RECORDED INFORMATION =>
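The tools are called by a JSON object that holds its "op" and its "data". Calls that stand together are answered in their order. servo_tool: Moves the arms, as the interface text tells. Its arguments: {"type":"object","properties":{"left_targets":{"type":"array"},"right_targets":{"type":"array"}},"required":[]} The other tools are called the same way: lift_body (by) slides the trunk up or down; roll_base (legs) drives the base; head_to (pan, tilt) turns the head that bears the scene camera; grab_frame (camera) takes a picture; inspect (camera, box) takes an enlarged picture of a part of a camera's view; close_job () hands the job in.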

WHAT THIS TASK INVOLVES =>
Quote the selected excerpt word for word, starting at "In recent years" and ending with "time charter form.".

SELECTED EXCERPT =>

In this issue: LNGVOY - a serious contender?; State capacity in derivative contracts; Prospect of Russian export restrictions; continues to affect grain markets; Conferences & Events
LNGVOY: a serious contender?
Charterers of LNG carriers are by now accustomed to their charters being concluded on the “ShellLNGTime1” charter form, whether they are fixing vessels on long or short-term time charters or voyage charters.
The dominance of “ShellLNGTime 1” is largely explained by the prevalence of time charters in the LNG market and the adaptability of the form for voyage charters in the spot market.
In recent years the LNG spot market has expanded significantly and the indications are that this trend is likely to continue. Against this background, in May 2012, GIIGNL (the International Group of Liquefied Natural Gas Importers) published a LNG voyage charter form, “GIIGNL LNGVOY”, with the explicit intention of simplifying voyage chartering of LNG carriers by avoiding the need to adapt the time charter form.
No doubt appreciating that owners, operators and charterers are typically slow to accept new charter forms, and that there is no obvious clamour to move away from “ShellLNGTime 1”, “GIIGNL LNGVOY” has a traditional format and language that differs little from tanker voyage charters, except of course where it is necessary to address issues specific to LNG carriers, such as boil-off and heel retention.
LNGVOY comprises two sections: Part I, which is designed for the insertion of specific commercial and operational terms; and Part II, which contains operational provisions of more general application and legal terms.
Part I contains standard clauses relating to vessel description, loading and discharge ports, the laycan, freight, laytime and demurrage. It also contains LNG-specific provisions concerning the condition of the cargo spaces upon arrival at the loadport (i.e. whether cold and ready to load, or requiring cooling down prior to loading), owners’ warranties as to boil-off rates and volumes, and the amount of “LNG compensation” per MMBTU that the owners must pay in the event of excess boil-off.
Part II is noticeably short and simply worded. GIIGNL plainly anticipate the inevitable addition of rider clauses if “GIIGNL LNGVOY” is taken up in the market, and have not sought to discourage this by including a large number of legal provisions in the charter form.
The familiarity, brevity and simplicity of “GIIGNL LNGVOY” gives it the best possible chance of gaining broad market acceptance, but its acceptance is far from guaranteed. “ShellLNGTime 1” is likely to remain a popular form for LNG voyage charters for the foreseeable future. Market take-up of “GIIGNL LNGVOY” could be a gradual process.
For more information, please contact Eleanor Midwinter, Associate, on +44 (0)20 7264 8013, or firstname.lastname@example.org, or your usual contact at HFW.
State capacity in derivative contracts
The recent judgment of the English Court of Appeal in Standard Chartered Bank (“SCB”) v Ceylon Petroleum Corp (“CPC”) (27 July 2012) will be of interest to derivatives traders who contract with companies that are wholly or partially state-owned.
The case concerned the national oil and gas company of Sri Lanka, CPC, which was established by statute to import crude oil and petroleum products for the Sri Lankan domestic market.

COMPLETED EXERCISE =>
In recent years the LNG spot market has expanded significantly and the indications are that this trend is likely to continue. Against this background, in May 2012, GIIGNL (the International Group of Liquefied Natural Gas Importers) published a LNG voyage charter form, “GIIGNL LNGVOY”, with the explicit intention of simplifying voyage chartering of LNG carriers by avoiding the need to adapt the time charter form.